Nos résultats montrent que, au-delà de la distribution du loup détectée par le Réseau, il existe d’autres endroits pour lesquels une probabilité que l’espèce soit présente est non négligeable compte tenu de la pression d’observation et des caractéristiques environnementales. Nous montrons également que la probabilité qu’un site soit colonisé dépend du taux d’occupation des sites voisins (<20km) mais aussi des mécanismes de colonisation à longue distance (<150km) que le loup adopte pour éviter la concurrence avec les meutes voisines. L’altitude, le taux de couverture forestière et de terres agricoles viennent ensuite compléter le pouvoir du modèle pour expliquer la probabilité de présence de l’espèce.
Depuis les Alpes du Sud où l’espèce était détectée en 1994, celle-ci s’est étendue dans un premier temps vers le Nord des Alpes puis les Pyrénées au début des années 2000 via le Massif central. Depuis le début des années 2010, le loup a continué sa progression jusque dans le Nord-Est de la France. Le taux d’expansion géographique de l’espèce en France était à son maximum dans les premières années de colonisation notamment lié à la disponibilité des espaces vacants à cette époque. Une première phase de ralentissement de la colonisation s’est opérée jusqu’au début des années 2000, pour se stabiliser depuis à un taux d’environ 7 % de couverture supplémentaire par an, avec une variabilité d’une année sur l’autre et selon les régions.
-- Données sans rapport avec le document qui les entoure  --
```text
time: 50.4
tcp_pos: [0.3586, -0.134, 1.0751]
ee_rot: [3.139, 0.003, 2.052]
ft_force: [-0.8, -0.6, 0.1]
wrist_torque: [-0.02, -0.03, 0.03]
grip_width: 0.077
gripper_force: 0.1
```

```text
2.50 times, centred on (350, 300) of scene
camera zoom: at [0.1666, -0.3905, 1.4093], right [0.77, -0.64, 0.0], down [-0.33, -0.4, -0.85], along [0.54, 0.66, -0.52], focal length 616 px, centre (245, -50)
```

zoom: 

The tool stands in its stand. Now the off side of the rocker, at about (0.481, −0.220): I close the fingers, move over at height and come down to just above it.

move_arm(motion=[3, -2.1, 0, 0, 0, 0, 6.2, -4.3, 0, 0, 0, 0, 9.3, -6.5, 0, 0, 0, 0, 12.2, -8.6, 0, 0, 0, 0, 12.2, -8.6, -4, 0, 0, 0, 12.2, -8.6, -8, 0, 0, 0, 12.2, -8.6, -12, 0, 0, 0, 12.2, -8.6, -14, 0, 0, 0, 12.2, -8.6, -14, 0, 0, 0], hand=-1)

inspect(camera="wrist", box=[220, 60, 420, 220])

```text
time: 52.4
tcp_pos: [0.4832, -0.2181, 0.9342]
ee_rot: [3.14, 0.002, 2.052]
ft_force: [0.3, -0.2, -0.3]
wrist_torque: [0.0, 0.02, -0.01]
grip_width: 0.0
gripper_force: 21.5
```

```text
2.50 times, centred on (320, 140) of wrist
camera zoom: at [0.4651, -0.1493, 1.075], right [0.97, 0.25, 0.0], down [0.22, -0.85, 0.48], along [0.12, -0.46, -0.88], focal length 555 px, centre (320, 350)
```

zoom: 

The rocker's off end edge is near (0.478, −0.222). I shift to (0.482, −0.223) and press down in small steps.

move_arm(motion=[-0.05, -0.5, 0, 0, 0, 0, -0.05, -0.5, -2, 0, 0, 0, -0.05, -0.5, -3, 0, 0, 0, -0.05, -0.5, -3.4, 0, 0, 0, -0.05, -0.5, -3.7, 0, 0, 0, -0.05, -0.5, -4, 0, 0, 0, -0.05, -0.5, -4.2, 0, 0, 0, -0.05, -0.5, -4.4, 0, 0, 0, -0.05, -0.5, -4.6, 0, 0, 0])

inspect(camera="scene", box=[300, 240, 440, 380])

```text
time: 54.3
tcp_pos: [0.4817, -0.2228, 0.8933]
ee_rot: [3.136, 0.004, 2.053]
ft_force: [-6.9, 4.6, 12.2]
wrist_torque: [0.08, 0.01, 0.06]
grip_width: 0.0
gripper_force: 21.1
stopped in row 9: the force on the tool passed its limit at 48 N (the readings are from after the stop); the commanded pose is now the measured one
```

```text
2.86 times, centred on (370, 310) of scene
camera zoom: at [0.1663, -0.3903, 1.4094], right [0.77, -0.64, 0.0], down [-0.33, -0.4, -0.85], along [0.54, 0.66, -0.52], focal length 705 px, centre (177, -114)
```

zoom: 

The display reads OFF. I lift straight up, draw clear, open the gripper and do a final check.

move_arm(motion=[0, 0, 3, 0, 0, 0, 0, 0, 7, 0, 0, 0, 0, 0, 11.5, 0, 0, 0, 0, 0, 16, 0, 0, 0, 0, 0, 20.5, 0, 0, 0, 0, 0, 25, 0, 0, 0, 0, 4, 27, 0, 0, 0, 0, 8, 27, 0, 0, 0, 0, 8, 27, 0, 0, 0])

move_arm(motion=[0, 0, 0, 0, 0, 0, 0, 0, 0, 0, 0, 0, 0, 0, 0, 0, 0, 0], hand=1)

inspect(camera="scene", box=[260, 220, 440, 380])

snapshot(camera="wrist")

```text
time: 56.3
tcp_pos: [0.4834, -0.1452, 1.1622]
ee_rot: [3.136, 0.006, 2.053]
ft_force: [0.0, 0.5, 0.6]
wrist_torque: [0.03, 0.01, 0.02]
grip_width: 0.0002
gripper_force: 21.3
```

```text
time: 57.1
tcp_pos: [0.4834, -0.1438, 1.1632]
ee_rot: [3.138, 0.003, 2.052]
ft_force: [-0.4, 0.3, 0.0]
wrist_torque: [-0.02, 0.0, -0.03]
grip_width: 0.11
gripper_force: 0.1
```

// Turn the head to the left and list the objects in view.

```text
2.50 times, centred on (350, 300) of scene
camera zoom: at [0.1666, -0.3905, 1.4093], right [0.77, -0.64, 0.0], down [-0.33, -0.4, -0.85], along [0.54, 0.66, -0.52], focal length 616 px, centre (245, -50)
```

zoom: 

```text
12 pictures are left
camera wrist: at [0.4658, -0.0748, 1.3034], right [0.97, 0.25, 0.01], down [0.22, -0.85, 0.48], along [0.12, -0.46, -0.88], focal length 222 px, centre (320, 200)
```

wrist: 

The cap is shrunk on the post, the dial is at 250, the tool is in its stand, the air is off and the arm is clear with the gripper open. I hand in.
Les enjeux de la conservation de l’espèce et de la gestion des conflits liés aux attaques pourraient trouver dans cette production un nouvel outil d’aide à la décision, pour autant que celui-ci s’inscrive dans une démarche de gestion adaptative avec une réévaluation des prédictions des modèles suite aux actions de gestion réalisées sur le terrain. Ces travaux ont été mobilisés dans l’expertise commanditée par le ministère sur le futur du loup à laquelle nous avons participé. Ce travail a également été récompensé par le Prix la Recherche 2019 dans la catégorie Environnement.